Grinde, a Yamasee Indian from the Savannah, Ga., area, is a specialist in Iroquois history and the history of Native-American thought, and previously directed the program in ethnic studies at the University of Vermont. He took over the chair at UB from John Mohawk.

Grinde is a highly respected American historian and a long-standing member of the American Indian Movement who has authored or edited 10 books and more than four dozen articles in his field.

Among them are "Native Americans" (Independent Publishers, 2002), which was selected as a Choice Outstanding Academic Title in 2003, and, with Bruce E. Johansen, "Ecocide of Native America: Environmental Destruction of Indian Lands and Peoples" (Santa Fe: Clear Light, 1996) and "The Encyclopedia of Native Indian Biography: Six Hundred Life Stories of Important People from Powhatan to Wilma Mankiller" (Holt and Co., 1997).

He is a member of the American Indian Historians Association and a founding member of the American Indian University Professors.

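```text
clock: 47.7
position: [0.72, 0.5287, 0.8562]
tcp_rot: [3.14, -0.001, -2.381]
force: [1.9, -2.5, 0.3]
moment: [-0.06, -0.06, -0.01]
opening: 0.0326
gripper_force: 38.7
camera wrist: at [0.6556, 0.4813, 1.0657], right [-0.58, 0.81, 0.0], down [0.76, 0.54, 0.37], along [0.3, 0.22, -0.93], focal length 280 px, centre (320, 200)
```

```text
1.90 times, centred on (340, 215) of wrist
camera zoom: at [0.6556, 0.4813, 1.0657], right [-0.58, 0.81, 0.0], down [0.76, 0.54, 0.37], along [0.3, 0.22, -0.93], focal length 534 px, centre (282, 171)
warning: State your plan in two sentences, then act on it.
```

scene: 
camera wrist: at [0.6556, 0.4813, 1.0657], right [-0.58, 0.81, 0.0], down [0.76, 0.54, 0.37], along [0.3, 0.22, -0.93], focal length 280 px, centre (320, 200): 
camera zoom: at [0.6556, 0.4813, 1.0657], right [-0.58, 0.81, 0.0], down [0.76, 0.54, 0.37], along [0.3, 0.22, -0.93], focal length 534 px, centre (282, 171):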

He has received publication commissions from the U.S. Congress, served on an advisory board of eight historians to plan the 200th anniversary of the Library of Congress and has testified before the Senate Select Committee on Indian Affairs.

In addition to Grinde, recent additions to the department faculty include Kari J. Winter, associate professor, specialist in African American and Native American studies, author of "Subjects of Slavery, Agents of Change" and editor of "The Blind American Slave" (University of Wisconsin Press, 2004); Elayne Rapping, professor, noted author and specialist in culture and media studies, who was formerly a member of the Department of Women's Studies faculty; Bruce Jackson, SUNY Distinguished Professor and Samuel P. Capen Professor who retains an appointment in the Department of English; and, in 2005, historian Carl Nightengale, associate professor of history at the University of Massachusetts, a specialist in 20th-century U.S. and global history and author of the highly original "On the Edge: A History of Poor Black Children and their American Dreams" (Basic Books, 1994).